Will Fed Rate Cut Help The Minneapolis Duplex Market?

The Federal Reserve Bank exceeded market expectations this week by cutting interest rates by .5% rather than the anticipated .25%. It was the first rate cut in 4 years.

This reduction should indirectly cause mortgage interest rates to drop further into the 5’s, as banks had already priced the expected smaller cut into pricing.

Lower interest rates help Minneapolis and St Paul duplex buyers and sellers alike. For buyers, they should be some help to increasing cash flow and buying power. Of course, the latter helps duplex sellers as well.

However, it’s important to keep things in perspective. A half-point change in mortgage interest rates on a $400,000 mortgage lowers monthly payments by $128.58 per month or $1542.96 per year. That’s not nothing, but it’s also not tens of thousands of dollars per year.

According to a story published by media wire Reuters, Fed policymakers projected rates would drop another half point still this year, and a full point next year.

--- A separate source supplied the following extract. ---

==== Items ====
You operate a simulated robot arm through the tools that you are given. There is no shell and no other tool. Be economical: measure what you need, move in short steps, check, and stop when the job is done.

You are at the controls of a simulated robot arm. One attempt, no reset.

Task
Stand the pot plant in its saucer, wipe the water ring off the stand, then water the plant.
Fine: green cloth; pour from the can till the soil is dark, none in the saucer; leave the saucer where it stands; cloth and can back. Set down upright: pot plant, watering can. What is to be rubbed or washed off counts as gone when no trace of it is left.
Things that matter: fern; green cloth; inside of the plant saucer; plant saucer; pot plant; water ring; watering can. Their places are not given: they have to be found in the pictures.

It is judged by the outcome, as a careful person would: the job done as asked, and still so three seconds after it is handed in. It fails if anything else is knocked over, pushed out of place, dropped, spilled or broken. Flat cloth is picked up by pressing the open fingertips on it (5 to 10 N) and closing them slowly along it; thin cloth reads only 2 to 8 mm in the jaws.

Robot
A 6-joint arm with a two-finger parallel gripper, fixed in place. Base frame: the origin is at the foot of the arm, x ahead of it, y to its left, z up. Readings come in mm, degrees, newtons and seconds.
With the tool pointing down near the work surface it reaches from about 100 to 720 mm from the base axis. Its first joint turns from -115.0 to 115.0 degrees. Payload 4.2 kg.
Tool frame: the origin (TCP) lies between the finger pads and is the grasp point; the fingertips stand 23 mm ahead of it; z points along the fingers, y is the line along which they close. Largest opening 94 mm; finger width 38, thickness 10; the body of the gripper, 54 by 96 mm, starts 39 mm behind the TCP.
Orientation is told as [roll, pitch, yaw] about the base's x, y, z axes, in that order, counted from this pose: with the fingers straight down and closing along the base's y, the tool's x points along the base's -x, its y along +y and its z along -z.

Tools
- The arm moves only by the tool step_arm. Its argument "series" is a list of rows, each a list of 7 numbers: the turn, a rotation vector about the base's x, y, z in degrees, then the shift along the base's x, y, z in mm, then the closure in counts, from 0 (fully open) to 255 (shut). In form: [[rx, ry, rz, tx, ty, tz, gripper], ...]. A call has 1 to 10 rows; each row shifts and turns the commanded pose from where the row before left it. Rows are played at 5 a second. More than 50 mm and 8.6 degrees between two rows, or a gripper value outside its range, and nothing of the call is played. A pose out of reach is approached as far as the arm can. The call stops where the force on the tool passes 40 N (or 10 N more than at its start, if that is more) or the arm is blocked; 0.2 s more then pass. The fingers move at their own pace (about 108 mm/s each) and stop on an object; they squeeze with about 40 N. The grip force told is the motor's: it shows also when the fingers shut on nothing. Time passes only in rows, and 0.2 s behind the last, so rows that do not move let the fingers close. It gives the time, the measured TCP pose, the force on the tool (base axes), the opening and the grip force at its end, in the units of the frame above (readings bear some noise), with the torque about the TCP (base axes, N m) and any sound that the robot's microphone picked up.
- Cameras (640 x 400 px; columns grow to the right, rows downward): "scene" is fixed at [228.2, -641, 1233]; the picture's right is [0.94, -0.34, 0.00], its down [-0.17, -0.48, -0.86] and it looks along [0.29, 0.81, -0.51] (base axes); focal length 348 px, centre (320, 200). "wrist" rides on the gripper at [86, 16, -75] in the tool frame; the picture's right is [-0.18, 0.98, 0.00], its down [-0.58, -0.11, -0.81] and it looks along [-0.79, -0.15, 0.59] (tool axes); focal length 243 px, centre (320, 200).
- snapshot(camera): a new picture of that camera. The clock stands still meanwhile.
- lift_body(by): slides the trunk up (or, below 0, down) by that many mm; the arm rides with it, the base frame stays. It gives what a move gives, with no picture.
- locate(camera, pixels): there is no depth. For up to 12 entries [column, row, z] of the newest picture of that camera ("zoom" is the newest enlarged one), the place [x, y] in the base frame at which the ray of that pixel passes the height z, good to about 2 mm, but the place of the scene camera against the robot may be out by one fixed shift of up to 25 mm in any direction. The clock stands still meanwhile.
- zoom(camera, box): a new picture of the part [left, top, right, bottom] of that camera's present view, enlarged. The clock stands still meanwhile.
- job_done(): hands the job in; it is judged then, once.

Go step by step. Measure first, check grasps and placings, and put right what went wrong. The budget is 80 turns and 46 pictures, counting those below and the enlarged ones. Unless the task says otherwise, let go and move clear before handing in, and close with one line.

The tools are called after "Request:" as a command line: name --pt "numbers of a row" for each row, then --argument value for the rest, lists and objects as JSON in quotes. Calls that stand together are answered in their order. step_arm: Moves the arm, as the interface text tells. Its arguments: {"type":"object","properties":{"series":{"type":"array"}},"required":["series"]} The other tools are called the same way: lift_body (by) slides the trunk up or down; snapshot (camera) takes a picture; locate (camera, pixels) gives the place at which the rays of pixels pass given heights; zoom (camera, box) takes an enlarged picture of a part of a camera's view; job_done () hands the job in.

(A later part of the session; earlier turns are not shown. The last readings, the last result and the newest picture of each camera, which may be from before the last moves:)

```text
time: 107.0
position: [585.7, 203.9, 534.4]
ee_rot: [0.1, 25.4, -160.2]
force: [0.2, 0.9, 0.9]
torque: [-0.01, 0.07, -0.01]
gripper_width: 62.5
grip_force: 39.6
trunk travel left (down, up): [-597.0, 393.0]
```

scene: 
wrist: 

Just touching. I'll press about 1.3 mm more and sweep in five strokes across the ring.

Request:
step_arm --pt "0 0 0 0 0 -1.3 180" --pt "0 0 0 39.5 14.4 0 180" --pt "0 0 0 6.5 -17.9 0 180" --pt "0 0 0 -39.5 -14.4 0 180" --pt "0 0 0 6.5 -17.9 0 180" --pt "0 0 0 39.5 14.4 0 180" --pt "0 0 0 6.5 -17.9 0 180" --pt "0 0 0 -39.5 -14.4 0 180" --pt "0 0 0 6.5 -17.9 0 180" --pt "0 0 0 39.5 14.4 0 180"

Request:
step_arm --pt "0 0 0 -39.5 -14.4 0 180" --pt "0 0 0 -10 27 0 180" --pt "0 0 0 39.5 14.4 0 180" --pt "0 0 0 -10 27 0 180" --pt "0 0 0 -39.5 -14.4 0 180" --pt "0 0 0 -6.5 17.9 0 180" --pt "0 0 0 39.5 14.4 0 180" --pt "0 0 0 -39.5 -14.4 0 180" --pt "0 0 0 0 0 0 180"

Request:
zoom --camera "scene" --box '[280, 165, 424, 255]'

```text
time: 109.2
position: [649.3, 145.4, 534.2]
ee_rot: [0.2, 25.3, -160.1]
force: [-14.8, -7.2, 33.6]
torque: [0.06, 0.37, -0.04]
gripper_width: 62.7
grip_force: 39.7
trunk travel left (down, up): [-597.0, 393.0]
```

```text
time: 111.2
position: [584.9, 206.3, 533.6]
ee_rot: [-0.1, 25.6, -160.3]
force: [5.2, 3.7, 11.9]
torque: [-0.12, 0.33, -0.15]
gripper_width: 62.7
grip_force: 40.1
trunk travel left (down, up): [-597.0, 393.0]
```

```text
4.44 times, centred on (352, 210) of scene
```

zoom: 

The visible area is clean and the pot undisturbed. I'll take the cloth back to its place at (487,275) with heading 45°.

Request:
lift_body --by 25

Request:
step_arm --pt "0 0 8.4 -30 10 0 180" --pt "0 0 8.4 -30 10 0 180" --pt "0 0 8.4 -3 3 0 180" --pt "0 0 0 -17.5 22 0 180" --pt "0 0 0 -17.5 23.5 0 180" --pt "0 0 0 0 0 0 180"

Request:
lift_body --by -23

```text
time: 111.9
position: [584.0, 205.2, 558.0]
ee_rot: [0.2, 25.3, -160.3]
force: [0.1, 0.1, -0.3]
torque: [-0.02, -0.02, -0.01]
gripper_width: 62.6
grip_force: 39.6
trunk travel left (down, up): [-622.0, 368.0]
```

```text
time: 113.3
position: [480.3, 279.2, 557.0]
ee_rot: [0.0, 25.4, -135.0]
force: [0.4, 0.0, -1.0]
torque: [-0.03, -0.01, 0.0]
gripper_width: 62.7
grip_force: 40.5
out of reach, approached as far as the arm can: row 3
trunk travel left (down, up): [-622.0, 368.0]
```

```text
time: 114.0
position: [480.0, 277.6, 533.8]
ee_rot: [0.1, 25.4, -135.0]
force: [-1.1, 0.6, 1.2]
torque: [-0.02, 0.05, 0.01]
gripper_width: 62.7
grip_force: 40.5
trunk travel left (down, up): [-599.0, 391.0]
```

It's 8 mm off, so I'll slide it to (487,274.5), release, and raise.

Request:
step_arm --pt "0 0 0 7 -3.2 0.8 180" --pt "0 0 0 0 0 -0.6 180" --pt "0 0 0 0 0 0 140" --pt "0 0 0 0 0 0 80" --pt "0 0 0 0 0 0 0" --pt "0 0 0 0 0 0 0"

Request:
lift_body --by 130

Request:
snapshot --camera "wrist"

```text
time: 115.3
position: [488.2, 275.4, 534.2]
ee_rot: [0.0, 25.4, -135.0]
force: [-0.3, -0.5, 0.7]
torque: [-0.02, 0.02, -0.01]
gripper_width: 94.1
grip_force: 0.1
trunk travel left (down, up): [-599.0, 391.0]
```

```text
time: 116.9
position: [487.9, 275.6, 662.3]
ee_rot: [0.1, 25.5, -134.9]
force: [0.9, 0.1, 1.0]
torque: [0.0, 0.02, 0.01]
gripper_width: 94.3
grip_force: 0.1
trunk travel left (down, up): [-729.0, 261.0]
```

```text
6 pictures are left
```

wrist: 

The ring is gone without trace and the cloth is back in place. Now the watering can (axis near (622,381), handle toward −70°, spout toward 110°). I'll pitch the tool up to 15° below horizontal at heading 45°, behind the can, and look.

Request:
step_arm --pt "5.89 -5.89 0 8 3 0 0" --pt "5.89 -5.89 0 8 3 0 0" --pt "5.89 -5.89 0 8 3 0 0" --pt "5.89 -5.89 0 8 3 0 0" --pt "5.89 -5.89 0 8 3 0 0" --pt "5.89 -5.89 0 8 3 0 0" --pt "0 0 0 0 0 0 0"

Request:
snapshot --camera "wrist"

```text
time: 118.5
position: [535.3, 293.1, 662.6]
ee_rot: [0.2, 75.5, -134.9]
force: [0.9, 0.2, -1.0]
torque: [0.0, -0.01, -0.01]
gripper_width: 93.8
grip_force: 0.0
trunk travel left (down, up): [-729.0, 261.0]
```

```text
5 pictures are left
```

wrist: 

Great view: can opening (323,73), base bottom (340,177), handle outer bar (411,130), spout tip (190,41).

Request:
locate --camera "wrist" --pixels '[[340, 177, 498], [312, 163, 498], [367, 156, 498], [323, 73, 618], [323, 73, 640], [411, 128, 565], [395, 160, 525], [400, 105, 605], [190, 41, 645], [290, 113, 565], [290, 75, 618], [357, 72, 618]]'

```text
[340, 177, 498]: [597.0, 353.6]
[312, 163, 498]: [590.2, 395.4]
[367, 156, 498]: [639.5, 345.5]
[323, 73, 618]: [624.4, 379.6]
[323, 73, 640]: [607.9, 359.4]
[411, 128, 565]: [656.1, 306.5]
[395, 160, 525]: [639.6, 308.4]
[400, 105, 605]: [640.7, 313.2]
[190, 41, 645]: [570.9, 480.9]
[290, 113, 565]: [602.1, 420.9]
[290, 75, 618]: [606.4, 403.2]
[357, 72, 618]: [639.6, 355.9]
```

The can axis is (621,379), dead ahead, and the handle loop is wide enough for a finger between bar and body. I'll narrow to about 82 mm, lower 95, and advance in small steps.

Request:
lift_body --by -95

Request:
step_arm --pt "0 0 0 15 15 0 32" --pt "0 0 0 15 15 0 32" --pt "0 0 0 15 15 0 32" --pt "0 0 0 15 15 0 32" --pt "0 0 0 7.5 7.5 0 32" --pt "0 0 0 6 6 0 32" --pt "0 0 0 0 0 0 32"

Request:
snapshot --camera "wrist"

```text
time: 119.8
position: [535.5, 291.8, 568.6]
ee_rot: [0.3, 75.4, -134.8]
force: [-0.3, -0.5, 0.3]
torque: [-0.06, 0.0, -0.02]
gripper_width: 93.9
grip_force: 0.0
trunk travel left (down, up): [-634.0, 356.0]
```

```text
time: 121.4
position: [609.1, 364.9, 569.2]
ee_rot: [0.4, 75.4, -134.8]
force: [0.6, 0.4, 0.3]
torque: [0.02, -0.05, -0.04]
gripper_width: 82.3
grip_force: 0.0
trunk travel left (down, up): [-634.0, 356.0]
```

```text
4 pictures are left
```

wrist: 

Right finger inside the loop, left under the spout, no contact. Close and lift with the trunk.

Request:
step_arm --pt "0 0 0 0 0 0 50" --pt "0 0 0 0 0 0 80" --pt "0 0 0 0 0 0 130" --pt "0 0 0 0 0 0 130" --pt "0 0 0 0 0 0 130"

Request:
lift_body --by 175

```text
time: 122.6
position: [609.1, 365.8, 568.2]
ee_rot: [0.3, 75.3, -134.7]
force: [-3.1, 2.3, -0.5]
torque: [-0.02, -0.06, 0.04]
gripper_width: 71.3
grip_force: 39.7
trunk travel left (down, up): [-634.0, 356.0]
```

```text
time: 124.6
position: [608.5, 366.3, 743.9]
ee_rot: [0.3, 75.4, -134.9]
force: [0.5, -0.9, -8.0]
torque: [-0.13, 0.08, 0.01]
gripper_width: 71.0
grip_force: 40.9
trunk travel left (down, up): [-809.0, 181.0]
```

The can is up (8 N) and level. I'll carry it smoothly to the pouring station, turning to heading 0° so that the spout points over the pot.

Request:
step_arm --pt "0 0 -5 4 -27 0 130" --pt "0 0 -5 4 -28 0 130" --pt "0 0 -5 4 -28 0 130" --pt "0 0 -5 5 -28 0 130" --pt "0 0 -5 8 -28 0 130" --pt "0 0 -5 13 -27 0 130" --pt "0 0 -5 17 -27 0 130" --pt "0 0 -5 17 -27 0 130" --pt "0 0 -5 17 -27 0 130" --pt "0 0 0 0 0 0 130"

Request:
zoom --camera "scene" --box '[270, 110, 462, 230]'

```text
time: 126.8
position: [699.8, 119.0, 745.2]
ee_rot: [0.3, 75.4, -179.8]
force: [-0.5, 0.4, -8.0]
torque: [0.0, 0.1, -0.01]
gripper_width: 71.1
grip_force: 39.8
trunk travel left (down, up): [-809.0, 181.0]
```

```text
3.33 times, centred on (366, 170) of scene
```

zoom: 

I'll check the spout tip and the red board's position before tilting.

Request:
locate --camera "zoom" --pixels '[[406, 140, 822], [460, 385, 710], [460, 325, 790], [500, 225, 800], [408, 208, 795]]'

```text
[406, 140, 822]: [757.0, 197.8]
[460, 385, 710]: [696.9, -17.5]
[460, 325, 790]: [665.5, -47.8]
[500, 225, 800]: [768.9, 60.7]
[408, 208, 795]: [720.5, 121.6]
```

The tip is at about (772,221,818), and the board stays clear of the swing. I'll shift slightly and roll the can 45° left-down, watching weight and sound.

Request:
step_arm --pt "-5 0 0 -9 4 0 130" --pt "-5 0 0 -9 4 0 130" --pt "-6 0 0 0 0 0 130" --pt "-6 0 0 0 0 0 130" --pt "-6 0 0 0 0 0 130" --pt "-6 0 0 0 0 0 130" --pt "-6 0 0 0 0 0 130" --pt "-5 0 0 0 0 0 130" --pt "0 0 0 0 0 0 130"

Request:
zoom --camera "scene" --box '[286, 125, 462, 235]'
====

Dreaming of taking advantage of historically low mortgage interest rates caused by catastrophes like a global banking crisis or pandemic, this forecast may cause buyers to continue to wait on the sidelines for a unicorn.

Of course, this is not likely to happen. Even if it does, low rates not only increase affordability, but entice more buyers into the marketplace. This combination can serve to cause prices to rise.

So perhaps the good news in all of this is the reason the Fed cut rates in the first place; inflation is finally easing to the point they’re comfortable giving us a break on interest rates.

And that’s pretty good news all on its own.